De Blasio Tops Mayoral Primary; Runoff Possible
Public Advocate Bill de Blasio, who ran an upstart campaign pledging to fight New York City’s economic inequality, emerged as the surprising top choice in the Democratic mayoral primary, but could still face weeks — and another electoral fight — before becoming his party’s nominee.
The swirling, chaotic campaign to replace Mayor Michael Bloomberg, which featured Anthony Weiner‘s latest scandal and at least three lead changes in the polls, was fittingly plunged into uncertainty again after the Tuesday primary bled into early Wednesday.
With 97 percent of precincts reporting, de Blasio had about 40.2 percent of the total vote, which puts him a whisker above the 40 percent threshold needed to avoid triggering an automatic Oct. 1 runoff. If he cannot maintain that, he will face former city Comptroller Bill Thompson, who has 26 percent, for a potentially grueling three-week, one-on-one showdown, with the winner advancing to face Republican nominee Joe Lhota in the general election.
But it may take a week or more before it is known whether that battle will be fought at all.
The campaign will take a pause Wednesday as the city stops to observe the anniversary of the Sept. 11, 2001, terrorist attacks. Later this week, election officials will recount all the ballots cast Tuesday. It will likely take until early next week before they tabulate an additional 30,000 or more votes as absentee ballots arrive by mail and paperwork comes in from voters who had problems at the polls.
City Council Speaker Christine Quinn, the early frontrunner who was seeking become the city’s first woman mayor, finished third at 16 percent, followed by current city Comptroller John Liu at 7 percent and Weiner at 5 percent.

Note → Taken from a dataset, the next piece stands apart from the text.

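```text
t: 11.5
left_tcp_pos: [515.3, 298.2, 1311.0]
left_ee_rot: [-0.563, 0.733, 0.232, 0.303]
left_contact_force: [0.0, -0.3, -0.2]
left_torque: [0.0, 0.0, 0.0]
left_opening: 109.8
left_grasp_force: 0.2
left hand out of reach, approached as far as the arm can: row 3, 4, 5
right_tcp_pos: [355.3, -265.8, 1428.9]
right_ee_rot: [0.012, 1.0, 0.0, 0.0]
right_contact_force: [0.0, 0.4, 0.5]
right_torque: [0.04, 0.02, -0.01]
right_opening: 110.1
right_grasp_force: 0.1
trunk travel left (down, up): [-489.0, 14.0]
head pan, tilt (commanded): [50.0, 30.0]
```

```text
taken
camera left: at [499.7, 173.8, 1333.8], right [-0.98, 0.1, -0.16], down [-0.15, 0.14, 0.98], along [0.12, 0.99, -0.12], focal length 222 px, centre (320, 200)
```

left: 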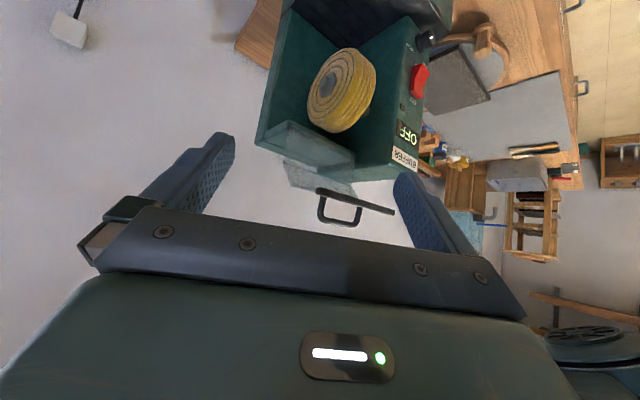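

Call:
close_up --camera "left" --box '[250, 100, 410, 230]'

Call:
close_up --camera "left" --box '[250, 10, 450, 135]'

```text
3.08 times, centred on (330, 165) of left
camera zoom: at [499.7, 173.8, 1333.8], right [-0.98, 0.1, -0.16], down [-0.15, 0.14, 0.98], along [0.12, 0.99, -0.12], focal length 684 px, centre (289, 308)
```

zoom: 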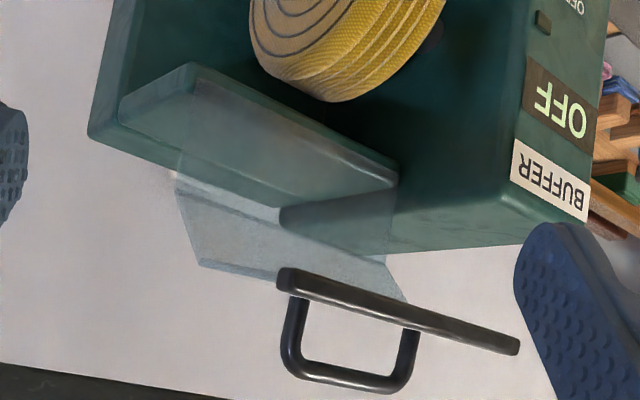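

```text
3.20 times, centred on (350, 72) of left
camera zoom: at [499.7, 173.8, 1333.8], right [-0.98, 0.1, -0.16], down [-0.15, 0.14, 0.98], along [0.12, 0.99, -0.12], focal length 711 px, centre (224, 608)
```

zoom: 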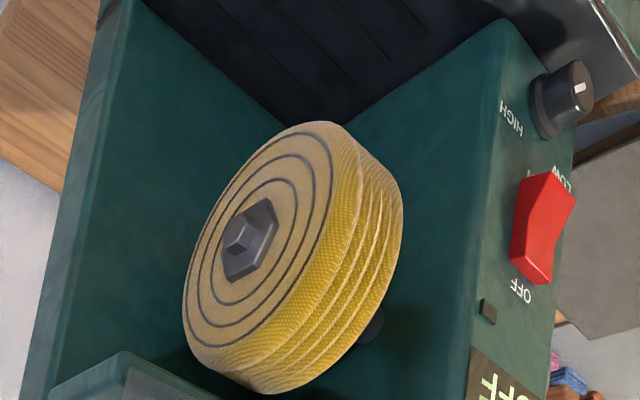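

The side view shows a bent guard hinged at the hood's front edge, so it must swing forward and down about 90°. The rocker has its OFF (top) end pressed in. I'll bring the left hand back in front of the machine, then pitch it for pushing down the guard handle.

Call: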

De Blasio, who was flanked by the interracial family he made a centerpiece of his campaign ads, made no mention of the potential runoff in his speech to supporters late Tuesday.
“We are better as a city when we make sure that everyone has a shot,” de Blasio told the raucous crowd. “We begin tonight.”
With de Blasio so close to 40 percent, Democratic leaders may pressure Thompson to drop out of the race in the name of party unity. Exit polling shows that de Blasio would handily defeat Thompson in a runoff, 52 to 34 percent, with 9 percent saying they would stay home.
But Thompson made it clear Tuesday he would compete in a potential runoff.
“Three more weeks! Three more weeks!” chanted Thompson, the party’s 2009 nominee. “This is far from over.”
De Blasio, more than any other candidate, benefited from the rapid fall of Weiner, who was leading in the polls before he was felled by his old demons.
Another scandal-scarred politician, Eliot Spitzer, who resigned as governor in 2008, tried to run a self-financed campaign for the lesser office of city comptroller. But his distant, television-heavy campaign struggled to connect with voters and he lost to Manhattan Borough President Scott Stringer.
In the mayoral race, de Blasio’s rise was as sudden as it was unexpected.
Not even two months ago, he was an afterthought in the campaign but surged thanks in part to an ad campaign that featured his 15-year-old Afro-sporting son Dante, who became such a cult figure that the campaign embraced the Twitter hash tag #fromentum.
The exit polling showed the appeal of de Blasio, who holds the position of the city’s official watchdog, to be broad-based: He was ahead in all five boroughs; was even with Thompson, the only African-American candidate, with black voters; and was ahead of Quinn, the lone woman in the race, with female voters.
The voter interviews were conducted by Edison Media Research for The Associated Press and other news organizations.
The winner of the mayor’s race in November will assume the helm of the nation’s largest city at a critical juncture, as it experiences shrinking crime rates yet widening income inequality, and as the nearly completed One World Trade Center building symbolizes a new era after the terrorist attacks of 2001.
Nearly three-quarters of Democratic primary voters said in the exit polls that the next mayor ought to move away from Bloomberg’s policies.
And De Blasio, 52, has fashioned himself as the cleanest break from the Bloomberg years, proposing a tax on the wealthy to fund universal pre-kindergarten and changes to city police practices he says discriminate against minorities.
On the Republican side, the candidates largely pledged to follow Bloomberg’s lead. Lhota, former head of the region’s transit agency and a one-time deputy mayor under Rudolph Giuliani, led the race from start to finish, fending off the self-financed bid of billionaire grocery store magnate John Catsimatidis.